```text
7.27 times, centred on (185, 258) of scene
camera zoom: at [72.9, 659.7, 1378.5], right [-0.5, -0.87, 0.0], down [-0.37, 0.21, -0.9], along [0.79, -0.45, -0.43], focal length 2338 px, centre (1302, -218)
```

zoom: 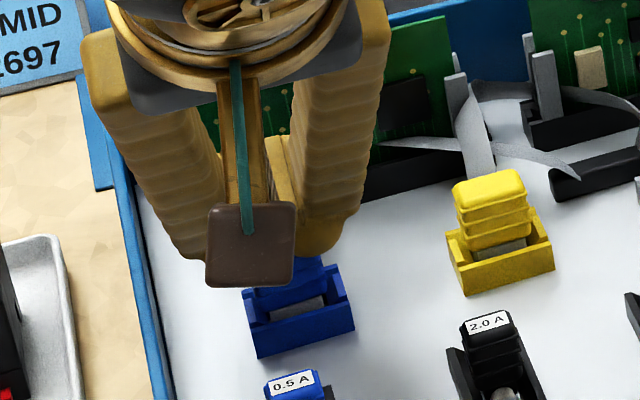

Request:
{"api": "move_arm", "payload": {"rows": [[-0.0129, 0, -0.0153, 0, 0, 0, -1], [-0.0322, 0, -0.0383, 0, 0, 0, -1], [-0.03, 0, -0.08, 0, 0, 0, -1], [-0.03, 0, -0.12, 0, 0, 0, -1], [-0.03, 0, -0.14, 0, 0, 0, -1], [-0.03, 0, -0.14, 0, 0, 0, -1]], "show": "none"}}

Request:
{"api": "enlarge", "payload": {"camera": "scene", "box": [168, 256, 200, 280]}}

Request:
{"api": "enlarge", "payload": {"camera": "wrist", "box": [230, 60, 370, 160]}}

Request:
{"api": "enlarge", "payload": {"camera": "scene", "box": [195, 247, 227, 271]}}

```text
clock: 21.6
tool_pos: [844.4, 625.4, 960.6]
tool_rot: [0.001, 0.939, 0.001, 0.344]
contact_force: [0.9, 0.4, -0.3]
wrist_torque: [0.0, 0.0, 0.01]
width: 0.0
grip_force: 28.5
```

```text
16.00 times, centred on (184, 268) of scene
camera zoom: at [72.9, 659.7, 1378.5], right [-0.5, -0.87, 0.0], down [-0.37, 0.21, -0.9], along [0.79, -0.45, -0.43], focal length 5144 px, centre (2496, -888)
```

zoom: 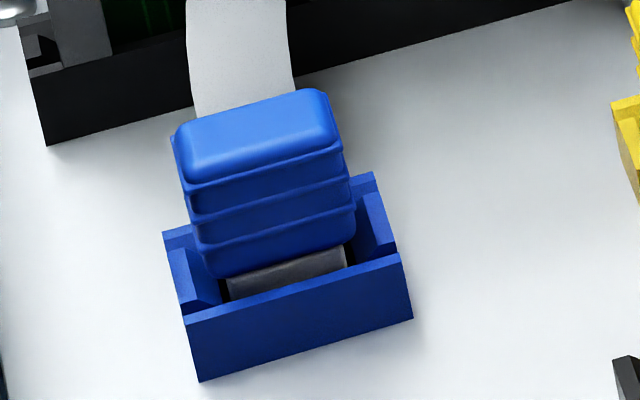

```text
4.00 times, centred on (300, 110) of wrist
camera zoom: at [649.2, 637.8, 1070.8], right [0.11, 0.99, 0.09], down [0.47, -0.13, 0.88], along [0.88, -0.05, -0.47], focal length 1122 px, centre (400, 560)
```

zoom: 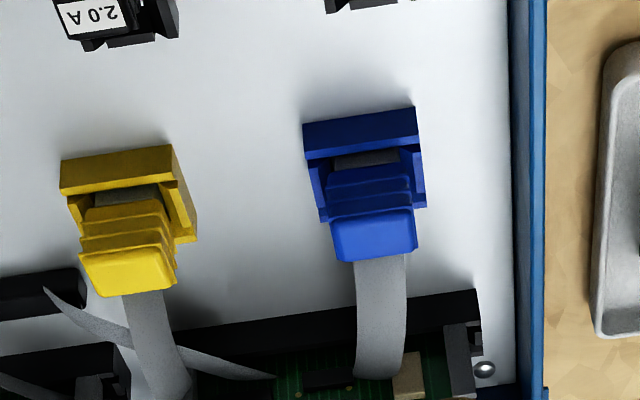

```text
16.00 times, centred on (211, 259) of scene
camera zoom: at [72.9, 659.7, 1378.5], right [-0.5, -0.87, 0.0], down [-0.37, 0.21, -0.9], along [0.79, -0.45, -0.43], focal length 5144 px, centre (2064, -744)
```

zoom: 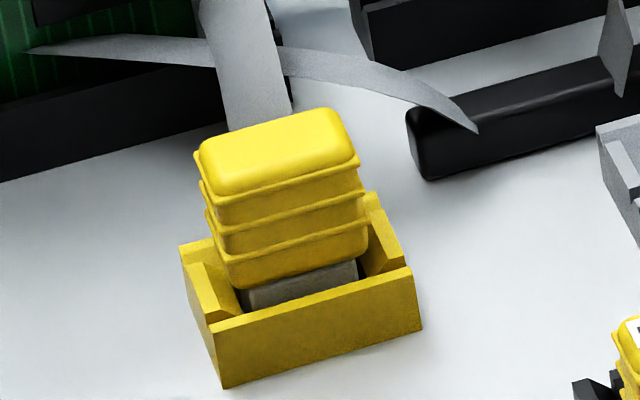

▸ **Requirement**: Take the listing and print it again exactly, but without any pictures.

▸ **Task output**:
```text
7.27 times, centred on (185, 258) of scene
camera zoom: at [72.9, 659.7, 1378.5], right [-0.5, -0.87, 0.0], down [-0.37, 0.21, -0.9], along [0.79, -0.45, -0.43], focal length 2338 px, centre (1302, -218)
```

zoom: 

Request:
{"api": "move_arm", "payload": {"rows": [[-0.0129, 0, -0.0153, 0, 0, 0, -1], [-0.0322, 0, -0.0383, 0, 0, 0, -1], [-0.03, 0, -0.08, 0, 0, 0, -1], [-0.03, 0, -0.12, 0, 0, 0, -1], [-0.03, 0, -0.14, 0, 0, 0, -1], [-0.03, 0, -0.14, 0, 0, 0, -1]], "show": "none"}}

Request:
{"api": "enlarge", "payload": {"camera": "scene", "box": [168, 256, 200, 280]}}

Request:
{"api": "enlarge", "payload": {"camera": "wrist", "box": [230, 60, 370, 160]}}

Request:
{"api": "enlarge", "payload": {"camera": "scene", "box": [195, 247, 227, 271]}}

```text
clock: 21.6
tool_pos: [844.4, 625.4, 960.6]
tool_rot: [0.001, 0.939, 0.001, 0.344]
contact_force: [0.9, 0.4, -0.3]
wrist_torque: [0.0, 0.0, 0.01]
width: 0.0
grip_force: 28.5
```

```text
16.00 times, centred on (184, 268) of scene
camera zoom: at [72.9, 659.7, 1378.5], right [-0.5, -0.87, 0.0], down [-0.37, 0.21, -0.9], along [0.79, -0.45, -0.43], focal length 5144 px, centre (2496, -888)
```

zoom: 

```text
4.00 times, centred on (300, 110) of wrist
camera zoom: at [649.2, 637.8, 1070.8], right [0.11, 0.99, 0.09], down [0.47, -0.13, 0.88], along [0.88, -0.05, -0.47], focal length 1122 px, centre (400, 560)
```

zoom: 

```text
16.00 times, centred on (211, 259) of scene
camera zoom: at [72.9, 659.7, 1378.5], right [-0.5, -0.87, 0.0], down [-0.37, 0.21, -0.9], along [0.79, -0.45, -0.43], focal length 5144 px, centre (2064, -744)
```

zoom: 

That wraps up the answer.